• [RECORDED INFORMATION]:
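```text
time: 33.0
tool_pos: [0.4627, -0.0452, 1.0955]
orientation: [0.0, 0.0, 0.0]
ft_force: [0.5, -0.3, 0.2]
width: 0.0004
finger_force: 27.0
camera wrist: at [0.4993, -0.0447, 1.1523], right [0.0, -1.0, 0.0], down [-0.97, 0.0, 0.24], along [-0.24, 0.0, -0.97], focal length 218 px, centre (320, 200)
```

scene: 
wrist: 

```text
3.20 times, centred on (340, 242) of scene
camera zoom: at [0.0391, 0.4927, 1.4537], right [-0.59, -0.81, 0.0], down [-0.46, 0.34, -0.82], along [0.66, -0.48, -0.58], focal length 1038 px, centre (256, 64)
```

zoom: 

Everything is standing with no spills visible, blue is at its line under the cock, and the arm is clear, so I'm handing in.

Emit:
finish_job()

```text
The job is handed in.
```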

• [EXERCISE REQUIREMENTS]:
Recite the full listing above exactly.

• [OUTPUT BELOW]:
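```text
time: 33.0
tool_pos: [0.4627, -0.0452, 1.0955]
orientation: [0.0, 0.0, 0.0]
ft_force: [0.5, -0.3, 0.2]
width: 0.0004
finger_force: 27.0
camera wrist: at [0.4993, -0.0447, 1.1523], right [0.0, -1.0, 0.0], down [-0.97, 0.0, 0.24], along [-0.24, 0.0, -0.97], focal length 218 px, centre (320, 200)
```

scene: 
wrist: 

```text
3.20 times, centred on (340, 242) of scene
camera zoom: at [0.0391, 0.4927, 1.4537], right [-0.59, -0.81, 0.0], down [-0.46, 0.34, -0.82], along [0.66, -0.48, -0.58], focal length 1038 px, centre (256, 64)
```

zoom: 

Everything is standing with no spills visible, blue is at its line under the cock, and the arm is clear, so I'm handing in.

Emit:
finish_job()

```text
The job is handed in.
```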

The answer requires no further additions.